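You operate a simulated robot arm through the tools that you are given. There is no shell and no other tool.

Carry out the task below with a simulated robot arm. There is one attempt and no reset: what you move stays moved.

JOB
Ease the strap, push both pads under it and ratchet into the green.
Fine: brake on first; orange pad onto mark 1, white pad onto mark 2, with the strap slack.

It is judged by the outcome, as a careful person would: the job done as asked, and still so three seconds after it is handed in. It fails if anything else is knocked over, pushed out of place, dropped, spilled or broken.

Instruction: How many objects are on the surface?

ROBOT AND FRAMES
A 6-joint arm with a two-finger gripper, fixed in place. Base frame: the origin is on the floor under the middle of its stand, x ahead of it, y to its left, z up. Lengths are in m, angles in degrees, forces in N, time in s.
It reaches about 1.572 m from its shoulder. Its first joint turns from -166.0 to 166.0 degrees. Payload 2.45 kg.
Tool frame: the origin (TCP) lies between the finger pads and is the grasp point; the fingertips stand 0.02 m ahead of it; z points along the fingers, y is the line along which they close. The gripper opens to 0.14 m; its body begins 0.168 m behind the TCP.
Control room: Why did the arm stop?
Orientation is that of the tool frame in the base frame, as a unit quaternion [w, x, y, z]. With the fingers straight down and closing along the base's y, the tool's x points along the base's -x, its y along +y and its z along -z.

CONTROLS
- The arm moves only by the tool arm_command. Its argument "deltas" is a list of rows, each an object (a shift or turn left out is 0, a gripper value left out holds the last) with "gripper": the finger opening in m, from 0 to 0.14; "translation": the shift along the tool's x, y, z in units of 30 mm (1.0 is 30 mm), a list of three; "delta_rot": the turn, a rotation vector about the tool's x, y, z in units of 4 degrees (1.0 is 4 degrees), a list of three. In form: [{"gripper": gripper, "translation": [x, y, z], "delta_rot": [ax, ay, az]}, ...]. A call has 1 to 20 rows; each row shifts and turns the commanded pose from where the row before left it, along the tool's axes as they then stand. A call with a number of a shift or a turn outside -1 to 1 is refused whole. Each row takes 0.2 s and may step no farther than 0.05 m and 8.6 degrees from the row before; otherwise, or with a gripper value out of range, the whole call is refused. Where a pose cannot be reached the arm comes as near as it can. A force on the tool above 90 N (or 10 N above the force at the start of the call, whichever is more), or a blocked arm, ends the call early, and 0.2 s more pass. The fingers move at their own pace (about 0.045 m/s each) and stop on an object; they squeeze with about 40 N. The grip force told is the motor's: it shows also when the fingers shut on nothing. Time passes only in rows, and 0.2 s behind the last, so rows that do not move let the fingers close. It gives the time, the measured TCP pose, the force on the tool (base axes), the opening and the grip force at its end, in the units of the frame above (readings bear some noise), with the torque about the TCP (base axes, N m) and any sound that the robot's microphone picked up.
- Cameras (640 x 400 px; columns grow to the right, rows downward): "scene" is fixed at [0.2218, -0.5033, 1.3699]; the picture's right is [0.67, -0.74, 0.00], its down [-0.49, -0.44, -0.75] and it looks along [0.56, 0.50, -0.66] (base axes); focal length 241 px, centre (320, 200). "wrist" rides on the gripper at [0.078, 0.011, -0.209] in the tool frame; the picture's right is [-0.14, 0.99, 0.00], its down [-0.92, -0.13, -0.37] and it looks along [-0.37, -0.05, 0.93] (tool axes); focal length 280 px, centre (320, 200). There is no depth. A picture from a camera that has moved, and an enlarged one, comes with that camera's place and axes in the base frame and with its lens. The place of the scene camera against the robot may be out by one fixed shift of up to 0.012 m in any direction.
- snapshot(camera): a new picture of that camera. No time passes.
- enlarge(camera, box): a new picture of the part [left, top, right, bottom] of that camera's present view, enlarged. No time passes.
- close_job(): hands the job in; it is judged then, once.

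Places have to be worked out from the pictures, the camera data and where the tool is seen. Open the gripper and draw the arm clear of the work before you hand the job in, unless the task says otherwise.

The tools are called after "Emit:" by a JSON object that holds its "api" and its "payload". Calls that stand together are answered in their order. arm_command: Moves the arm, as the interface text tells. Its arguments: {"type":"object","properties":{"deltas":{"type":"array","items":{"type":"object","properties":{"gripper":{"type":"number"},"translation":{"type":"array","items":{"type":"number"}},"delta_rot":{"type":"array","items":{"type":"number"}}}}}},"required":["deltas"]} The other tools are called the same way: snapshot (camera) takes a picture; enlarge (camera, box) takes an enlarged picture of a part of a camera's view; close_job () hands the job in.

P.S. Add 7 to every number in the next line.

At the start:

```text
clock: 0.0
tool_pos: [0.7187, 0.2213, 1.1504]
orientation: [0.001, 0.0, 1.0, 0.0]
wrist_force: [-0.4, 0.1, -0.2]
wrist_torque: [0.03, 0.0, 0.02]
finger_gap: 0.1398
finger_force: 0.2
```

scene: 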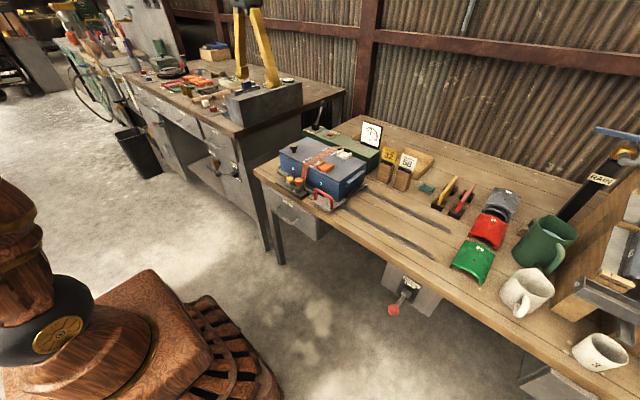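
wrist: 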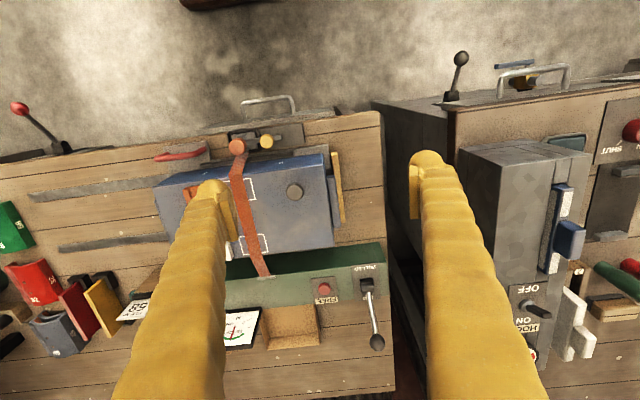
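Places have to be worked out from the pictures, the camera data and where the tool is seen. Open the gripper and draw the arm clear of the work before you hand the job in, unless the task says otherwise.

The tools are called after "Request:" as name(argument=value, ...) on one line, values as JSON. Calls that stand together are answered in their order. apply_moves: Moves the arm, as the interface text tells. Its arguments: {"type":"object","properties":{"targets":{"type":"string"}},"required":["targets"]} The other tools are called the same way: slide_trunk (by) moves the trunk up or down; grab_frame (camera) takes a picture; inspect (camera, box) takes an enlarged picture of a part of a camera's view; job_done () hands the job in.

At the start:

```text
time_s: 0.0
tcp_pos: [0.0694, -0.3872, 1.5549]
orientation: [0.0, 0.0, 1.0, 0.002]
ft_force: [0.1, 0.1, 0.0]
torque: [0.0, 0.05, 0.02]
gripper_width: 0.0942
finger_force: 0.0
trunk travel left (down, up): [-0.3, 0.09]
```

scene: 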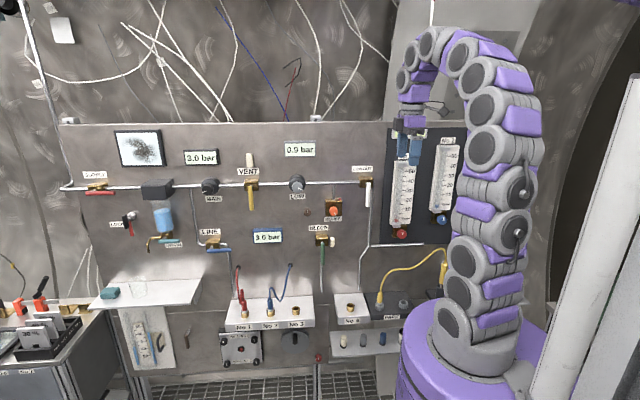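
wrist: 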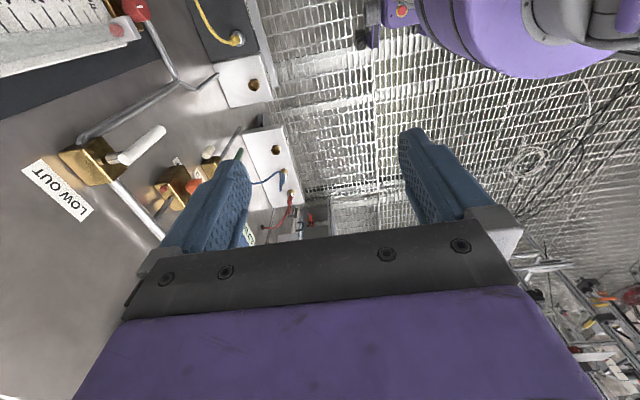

:::

→ Directions for this task
Find and count the lines of the data that include the string "joint", and report that figure by itself.

→ Finished answer
2